EXCERPT
* Start *

It is then appropriate to address the issue of Debtor's right to obtain a revocation of his discharge, anticipating that that may be his next request. 11 U.S.C. § 727(d) is only statutory authority for revocation of discharge under Chapter 7. The plain wording of the statute grants standing to request revocation of discharge only to the Chapter 7 Trustee, a creditor, or the United States Trustee. A debtor has no authority under the Code to request revocation of discharge on his own motion. In re Morgan, 668 F.2d 261, 263-64 (7th Cir. 1981) (Act case); In re Calabretta, 68 B.R. 861, 863 (Bankr.D.Conn. 1987); In re Gruber, 22 B.R. 768, 769-70 (Bankr. N.D.Ohio 1982); In re McQuality, 5 B.R. 302, 303 (Bankr.S.D.Ohio 1980).

* End *

SUPPLIED INFORMATION

* Start *

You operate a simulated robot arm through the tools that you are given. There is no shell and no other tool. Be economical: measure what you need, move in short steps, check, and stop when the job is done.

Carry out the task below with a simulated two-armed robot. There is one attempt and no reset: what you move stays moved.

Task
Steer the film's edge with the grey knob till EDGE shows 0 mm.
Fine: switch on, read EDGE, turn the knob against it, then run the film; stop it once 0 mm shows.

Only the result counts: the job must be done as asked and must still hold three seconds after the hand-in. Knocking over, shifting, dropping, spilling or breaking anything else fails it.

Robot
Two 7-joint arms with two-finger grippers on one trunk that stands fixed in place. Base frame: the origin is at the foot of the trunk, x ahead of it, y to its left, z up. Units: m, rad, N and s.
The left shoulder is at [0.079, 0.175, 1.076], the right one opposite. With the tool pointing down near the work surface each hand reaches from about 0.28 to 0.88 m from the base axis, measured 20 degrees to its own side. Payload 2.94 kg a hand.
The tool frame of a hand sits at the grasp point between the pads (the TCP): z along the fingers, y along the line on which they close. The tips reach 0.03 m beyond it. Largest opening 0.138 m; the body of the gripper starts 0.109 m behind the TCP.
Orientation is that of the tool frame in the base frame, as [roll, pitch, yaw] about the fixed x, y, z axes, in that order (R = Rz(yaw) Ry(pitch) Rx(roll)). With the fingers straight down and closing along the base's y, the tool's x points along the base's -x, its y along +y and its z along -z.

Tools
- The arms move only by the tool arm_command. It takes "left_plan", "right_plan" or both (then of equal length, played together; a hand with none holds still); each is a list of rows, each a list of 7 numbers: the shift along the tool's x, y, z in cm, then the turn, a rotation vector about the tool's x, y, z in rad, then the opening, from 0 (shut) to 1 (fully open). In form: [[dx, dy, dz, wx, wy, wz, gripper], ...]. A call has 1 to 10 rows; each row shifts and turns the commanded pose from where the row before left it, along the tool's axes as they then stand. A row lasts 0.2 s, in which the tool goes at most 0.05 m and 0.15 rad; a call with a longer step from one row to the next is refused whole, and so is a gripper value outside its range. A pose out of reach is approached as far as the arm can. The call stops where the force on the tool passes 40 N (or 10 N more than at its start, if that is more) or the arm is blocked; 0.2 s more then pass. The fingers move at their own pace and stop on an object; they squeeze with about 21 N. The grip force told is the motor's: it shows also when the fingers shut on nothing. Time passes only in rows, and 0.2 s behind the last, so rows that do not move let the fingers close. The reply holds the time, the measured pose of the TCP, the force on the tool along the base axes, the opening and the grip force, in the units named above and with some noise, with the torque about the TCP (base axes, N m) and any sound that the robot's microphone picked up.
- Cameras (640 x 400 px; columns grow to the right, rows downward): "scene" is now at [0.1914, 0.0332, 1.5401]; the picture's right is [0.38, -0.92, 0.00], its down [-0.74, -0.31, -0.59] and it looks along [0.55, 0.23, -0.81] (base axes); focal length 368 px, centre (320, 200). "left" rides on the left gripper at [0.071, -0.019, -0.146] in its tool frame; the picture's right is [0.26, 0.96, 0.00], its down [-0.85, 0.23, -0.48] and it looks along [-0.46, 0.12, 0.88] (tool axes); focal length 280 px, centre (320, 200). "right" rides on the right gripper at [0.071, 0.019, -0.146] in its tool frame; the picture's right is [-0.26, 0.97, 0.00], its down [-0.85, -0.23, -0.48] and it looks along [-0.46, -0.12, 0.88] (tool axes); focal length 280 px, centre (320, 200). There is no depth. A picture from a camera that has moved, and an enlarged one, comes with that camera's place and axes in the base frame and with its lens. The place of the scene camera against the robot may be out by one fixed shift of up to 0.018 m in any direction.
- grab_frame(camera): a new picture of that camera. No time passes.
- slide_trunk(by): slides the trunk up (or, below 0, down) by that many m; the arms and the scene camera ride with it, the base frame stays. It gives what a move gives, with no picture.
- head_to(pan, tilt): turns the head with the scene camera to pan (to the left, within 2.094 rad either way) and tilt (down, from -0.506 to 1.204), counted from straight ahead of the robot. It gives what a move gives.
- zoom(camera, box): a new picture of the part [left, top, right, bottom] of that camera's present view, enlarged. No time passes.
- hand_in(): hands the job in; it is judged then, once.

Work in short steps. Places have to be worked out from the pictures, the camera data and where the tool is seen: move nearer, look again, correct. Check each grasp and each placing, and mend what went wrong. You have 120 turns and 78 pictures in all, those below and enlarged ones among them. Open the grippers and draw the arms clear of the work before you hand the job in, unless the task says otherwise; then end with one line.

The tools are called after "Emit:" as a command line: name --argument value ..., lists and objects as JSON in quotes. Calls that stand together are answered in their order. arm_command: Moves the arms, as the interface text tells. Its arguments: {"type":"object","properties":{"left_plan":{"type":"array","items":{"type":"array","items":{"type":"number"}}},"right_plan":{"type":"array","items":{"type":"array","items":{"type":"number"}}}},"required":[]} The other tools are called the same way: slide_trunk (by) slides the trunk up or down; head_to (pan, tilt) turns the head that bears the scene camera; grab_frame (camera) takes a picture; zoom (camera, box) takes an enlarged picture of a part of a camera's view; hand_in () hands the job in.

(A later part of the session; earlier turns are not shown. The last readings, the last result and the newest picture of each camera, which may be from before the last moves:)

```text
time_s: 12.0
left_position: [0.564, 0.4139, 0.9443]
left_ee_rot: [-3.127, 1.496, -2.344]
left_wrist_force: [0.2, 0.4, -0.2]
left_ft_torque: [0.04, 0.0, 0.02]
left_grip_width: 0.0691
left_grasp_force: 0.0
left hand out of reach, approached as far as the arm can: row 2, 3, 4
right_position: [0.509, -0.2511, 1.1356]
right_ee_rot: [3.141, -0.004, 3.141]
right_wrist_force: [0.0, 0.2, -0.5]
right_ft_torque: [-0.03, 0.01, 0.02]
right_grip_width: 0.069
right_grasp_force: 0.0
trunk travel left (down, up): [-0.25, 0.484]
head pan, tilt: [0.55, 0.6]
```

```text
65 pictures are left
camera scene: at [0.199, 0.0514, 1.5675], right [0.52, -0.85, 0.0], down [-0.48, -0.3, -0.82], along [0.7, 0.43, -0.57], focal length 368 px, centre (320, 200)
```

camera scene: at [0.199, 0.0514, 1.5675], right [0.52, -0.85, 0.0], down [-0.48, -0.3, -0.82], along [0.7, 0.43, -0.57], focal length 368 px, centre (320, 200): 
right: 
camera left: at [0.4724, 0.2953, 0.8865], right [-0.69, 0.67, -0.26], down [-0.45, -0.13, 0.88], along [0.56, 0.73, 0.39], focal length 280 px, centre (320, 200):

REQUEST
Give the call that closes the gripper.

* End *

REQUEST
Repeat the excerpt word for word.

CORRECT RESPONSE
It is then appropriate to address the issue of Debtor's right to obtain a revocation of his discharge, anticipating that that may be his next request. 11 U.S.C. § 727(d) is only statutory authority for revocation of discharge under Chapter 7. The plain wording of the statute grants standing to request revocation of discharge only to the Chapter 7 Trustee, a creditor, or the United States Trustee. A debtor has no authority under the Code to request revocation of discharge on his own motion. In re Morgan, 668 F.2d 261, 263-64 (7th Cir. 1981) (Act case); In re Calabretta, 68 B.R. 861, 863 (Bankr.D.Conn. 1987); In re Gruber, 22 B.R. 768, 769-70 (Bankr. N.D.Ohio 1982); In re McQuality, 5 B.R. 302, 303 (Bankr.S.D.Ohio 1980).